WORK TO DO:
Write what comes next in the page.

PAGE:
--- Begin ---

Die Wahrnehmung des Schattens

Ernst H. Gombrich - "Schatten"

von Frank Becker
"Ihr bringt mit euch die Bilder froher Tage / Und manche liebe Schatten steigen auf."

(J.W. Goethe, Faust I, Zueignung)

Er klebt an unseren Fersen, streben wir dem Licht entgegen, verlassen wir es, eilt er uns voraus. Unser Schatten ist an uns gebunden wie wir an ihn, solange wir uns im Licht befinden. Auch Lucky Luke kann dem nicht entgehen, wenn er auch um einen Wimpernschlag schneller zieht als sein Schatten. Das immerhin belegen die Zeichnungen Maurice de Bévères (Morris) in den beliebten Comics. Einem gar ist es gelungen, sich von seinem Schatten zu lösen, so zumindest erzählt es Adelbert von Chamisso in seiner Geschichte von Peter Schlemihl. Doch auch der braucht die Hilfe des Teufels für dieses Unterfangen. Der Preis für den Handel ist hoch, denn selbst Fortunati Glückssäckel kann den

George Cruikshank, Peter Schlemihl
Verlust des Schattens nicht aufwiegen. Wer keinen Schatten hat, hat auch sein Wesen eingebüßt. George Cruikshank hat einen berühmten Stich gemacht, der den Moment des Verlustes festhält.

--- End ---

SUPPLIED RECORDS:

--- Begin ---

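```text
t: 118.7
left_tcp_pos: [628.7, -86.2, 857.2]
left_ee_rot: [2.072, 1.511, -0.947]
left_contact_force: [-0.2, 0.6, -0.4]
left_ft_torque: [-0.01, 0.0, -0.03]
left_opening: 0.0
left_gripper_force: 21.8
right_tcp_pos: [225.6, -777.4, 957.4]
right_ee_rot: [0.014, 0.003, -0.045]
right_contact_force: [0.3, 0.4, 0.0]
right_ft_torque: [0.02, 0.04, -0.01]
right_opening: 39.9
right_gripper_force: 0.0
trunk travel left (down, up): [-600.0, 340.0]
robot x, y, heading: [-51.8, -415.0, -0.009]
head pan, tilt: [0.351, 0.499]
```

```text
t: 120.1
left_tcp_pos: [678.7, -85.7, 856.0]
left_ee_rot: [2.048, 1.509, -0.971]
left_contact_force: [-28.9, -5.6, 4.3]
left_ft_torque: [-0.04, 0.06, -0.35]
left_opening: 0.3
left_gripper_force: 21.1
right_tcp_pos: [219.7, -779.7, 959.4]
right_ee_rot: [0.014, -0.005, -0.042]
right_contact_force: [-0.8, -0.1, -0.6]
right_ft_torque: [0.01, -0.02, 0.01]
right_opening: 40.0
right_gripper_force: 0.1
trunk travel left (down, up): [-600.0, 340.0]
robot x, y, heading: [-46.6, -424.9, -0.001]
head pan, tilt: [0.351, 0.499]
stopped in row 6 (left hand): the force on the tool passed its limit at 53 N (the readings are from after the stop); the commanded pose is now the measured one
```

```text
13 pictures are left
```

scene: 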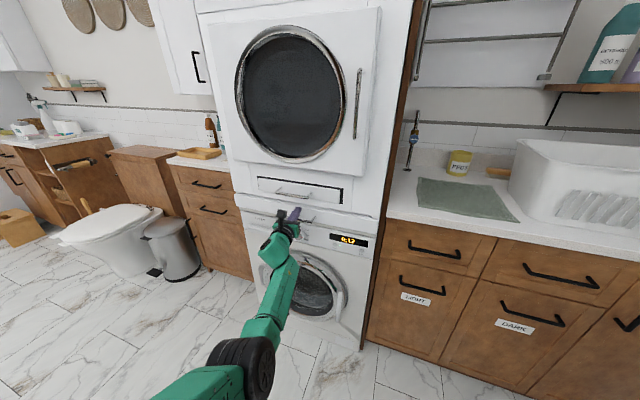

--- End ---
--- Begin ---

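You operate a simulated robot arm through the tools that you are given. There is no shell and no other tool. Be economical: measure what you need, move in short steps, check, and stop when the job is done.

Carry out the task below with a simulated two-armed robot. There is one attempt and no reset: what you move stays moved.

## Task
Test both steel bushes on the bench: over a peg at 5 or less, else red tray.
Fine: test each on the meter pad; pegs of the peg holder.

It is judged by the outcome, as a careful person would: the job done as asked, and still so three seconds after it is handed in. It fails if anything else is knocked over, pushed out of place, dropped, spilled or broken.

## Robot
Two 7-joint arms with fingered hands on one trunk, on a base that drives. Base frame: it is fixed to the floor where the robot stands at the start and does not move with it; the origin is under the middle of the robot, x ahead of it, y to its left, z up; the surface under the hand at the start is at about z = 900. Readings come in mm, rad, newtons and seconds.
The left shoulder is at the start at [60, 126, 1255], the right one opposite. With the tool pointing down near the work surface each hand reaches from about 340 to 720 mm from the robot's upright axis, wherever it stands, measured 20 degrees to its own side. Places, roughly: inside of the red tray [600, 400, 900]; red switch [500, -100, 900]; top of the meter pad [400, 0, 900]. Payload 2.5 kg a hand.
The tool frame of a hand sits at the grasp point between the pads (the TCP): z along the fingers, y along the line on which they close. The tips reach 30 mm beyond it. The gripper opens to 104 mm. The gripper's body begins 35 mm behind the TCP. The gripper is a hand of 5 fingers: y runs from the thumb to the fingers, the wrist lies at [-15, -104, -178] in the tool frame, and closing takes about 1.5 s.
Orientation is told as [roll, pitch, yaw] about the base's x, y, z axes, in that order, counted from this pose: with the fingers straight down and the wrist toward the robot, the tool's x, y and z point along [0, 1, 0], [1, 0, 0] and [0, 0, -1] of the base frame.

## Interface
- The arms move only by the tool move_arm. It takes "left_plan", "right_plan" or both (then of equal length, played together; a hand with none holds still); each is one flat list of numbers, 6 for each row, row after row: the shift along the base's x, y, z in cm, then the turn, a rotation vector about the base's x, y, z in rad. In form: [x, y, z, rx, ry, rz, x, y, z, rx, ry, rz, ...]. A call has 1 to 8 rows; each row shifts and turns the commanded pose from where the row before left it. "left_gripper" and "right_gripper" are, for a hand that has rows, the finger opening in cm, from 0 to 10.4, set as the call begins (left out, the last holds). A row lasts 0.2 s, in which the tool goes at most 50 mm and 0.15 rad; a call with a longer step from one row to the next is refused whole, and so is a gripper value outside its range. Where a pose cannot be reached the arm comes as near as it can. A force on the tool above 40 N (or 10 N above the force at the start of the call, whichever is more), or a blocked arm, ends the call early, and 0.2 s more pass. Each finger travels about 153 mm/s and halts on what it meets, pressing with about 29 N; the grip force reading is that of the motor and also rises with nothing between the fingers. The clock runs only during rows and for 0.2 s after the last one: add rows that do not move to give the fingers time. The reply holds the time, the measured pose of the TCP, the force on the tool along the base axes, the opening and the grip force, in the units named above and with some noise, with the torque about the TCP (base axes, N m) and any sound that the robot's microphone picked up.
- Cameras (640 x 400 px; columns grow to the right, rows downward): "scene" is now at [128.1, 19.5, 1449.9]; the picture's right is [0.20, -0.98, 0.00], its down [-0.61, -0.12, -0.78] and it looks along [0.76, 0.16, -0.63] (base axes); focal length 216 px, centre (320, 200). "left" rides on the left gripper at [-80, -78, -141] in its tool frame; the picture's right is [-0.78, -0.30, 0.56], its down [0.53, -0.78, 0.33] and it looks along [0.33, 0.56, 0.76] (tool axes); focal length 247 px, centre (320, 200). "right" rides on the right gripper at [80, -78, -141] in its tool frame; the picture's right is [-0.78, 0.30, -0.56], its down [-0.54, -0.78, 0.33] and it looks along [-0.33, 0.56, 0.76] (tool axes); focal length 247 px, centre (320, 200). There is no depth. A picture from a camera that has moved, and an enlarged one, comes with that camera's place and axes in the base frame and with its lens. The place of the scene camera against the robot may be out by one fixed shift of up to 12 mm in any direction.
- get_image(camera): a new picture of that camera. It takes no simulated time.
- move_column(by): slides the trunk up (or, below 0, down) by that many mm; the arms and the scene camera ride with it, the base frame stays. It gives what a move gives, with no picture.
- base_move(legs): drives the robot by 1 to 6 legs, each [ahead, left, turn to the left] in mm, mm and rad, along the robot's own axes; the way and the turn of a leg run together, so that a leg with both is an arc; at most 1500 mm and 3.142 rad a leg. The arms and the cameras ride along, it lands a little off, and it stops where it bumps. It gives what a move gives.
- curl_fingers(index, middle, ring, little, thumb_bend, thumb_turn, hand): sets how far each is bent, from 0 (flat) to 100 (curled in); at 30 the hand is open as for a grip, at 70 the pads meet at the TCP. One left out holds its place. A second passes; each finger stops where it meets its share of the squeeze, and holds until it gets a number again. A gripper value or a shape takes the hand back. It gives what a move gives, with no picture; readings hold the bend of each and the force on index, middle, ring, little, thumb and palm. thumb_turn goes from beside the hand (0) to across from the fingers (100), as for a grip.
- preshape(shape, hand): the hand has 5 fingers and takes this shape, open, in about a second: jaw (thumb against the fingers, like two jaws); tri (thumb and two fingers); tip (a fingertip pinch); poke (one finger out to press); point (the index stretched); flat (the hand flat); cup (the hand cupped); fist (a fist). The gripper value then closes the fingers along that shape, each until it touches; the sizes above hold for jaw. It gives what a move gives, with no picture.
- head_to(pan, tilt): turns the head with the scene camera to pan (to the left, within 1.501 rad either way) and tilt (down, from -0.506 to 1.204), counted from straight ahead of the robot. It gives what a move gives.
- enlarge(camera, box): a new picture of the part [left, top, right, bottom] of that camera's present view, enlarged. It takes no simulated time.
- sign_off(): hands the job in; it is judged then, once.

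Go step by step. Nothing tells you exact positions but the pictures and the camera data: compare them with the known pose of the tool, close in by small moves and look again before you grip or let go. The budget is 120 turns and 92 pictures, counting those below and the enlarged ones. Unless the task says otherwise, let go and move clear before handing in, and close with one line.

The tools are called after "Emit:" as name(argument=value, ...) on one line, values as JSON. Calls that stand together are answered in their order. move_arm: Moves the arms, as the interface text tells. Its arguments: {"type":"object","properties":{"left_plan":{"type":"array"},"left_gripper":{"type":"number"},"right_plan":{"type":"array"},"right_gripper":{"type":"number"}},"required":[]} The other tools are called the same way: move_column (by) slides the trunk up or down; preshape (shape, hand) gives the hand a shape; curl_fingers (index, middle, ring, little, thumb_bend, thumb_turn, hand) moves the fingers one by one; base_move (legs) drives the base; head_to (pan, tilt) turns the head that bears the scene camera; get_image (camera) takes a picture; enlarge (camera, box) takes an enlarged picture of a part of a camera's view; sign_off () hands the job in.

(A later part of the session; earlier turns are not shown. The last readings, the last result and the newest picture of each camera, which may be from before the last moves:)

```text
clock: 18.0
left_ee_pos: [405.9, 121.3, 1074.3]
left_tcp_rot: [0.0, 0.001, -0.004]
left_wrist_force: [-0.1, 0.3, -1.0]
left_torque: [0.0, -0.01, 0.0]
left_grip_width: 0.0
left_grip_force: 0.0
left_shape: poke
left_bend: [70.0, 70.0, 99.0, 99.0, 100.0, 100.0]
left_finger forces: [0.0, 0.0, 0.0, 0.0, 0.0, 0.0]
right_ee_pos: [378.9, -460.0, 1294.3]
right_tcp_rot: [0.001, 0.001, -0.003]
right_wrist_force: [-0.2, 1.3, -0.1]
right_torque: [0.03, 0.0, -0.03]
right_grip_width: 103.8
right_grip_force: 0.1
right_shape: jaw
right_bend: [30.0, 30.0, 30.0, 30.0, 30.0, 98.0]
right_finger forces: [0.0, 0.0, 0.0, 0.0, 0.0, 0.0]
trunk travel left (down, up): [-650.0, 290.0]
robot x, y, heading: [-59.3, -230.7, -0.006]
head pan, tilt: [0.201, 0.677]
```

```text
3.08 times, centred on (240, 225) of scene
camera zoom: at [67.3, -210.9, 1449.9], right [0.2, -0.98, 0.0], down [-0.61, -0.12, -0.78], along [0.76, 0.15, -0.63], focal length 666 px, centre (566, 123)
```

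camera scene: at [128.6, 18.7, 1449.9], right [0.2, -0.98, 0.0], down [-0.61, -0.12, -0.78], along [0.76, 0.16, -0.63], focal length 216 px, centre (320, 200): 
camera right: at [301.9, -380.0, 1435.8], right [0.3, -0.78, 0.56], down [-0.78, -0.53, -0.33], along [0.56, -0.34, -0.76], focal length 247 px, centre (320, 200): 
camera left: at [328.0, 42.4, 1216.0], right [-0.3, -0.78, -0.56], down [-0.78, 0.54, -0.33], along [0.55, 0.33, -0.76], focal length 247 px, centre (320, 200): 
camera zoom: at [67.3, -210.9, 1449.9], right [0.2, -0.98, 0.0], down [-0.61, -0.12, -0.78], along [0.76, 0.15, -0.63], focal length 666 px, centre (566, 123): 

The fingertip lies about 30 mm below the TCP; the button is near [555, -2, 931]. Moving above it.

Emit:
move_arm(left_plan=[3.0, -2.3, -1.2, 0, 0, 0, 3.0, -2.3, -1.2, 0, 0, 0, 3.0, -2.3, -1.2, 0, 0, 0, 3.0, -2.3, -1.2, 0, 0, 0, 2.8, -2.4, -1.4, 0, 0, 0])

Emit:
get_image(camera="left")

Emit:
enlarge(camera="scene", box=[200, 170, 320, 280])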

--- End ---
--- Begin ---

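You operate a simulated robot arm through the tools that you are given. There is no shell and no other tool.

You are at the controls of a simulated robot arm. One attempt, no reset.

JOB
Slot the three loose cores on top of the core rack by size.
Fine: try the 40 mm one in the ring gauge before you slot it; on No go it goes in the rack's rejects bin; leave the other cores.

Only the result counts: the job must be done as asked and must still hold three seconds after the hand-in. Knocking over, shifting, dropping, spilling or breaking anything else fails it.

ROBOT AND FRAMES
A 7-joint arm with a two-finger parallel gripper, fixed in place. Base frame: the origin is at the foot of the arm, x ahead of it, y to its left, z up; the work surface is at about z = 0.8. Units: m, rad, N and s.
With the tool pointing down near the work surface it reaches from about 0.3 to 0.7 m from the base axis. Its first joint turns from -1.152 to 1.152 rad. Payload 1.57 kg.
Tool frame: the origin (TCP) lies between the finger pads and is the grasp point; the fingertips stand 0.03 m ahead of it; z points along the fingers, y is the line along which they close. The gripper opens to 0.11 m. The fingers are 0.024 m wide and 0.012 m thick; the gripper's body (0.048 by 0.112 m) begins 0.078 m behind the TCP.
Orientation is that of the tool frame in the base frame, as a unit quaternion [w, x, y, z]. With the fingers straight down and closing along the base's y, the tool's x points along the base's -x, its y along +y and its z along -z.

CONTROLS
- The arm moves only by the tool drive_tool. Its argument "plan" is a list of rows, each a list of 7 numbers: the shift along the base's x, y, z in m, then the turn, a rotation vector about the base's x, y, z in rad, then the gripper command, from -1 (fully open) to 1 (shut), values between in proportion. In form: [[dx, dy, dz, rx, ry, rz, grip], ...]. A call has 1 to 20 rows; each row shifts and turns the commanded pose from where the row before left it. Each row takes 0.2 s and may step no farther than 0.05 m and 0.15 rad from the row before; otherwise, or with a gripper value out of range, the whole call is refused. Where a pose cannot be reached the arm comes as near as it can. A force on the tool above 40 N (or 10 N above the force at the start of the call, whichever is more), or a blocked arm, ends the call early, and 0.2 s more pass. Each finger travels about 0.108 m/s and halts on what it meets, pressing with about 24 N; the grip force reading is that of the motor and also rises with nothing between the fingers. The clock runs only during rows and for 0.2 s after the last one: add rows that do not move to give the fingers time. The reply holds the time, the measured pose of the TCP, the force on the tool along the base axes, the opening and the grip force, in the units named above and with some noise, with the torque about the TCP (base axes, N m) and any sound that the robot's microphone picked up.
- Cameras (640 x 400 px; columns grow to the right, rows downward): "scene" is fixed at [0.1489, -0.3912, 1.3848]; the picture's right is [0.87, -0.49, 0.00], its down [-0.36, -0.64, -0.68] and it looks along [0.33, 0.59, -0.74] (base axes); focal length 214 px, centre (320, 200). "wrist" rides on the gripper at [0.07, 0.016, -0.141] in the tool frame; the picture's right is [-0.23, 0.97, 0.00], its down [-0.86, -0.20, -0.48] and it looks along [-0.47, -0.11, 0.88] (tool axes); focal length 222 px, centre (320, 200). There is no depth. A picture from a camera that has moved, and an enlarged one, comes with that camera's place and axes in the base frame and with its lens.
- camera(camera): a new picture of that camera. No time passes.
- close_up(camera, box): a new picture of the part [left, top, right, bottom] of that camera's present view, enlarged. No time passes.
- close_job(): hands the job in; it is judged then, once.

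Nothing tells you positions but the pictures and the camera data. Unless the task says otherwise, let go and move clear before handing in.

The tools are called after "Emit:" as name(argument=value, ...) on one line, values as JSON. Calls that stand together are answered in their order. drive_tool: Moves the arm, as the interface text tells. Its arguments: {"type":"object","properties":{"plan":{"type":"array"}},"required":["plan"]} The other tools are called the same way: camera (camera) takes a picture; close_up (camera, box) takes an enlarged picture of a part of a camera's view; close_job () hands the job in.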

--- End ---

ANSWER TO THE EXERCISE:
Der englische (Kunst-)Historiker Ernst H. Gombrich hat sich in unterhaltsamer, doch durchaus ernsthafter Weise der Darstellung des Schattens in der Kunst des Abendlandes angenommen, für das vorliegende Buch eine Fülle von Bilddokumenten gefunden, zusammengestellt und sorgfältig untersucht. Sein Kommentar ist handfest, kurzweilig und ebenso leicht zu lesen wie zu verstehen. Gombrichs Spezialität ist eben die Vermittlung kunsthistorischer Zusammenhänge in populärer, auch dem Laien zugänglicher Form.
Er hat das faszinierende Thema in dem schmalen Bändchen aus der Reihe Wagenbach SALTO natürlich nur anreißen können, tut das aber so ansteckend, daß jeder Leser beim nächsten Museumsbesuch oder dem Blättern in einem Bildband gewiß darauf achten wird, ob und wie der Künstler die Schlag-Schatten seines Werkes eingesetzt und ausgeführt hat. Eine wunderbare Anregung.
Aus dem Englischen übertragen von Robin Cackett.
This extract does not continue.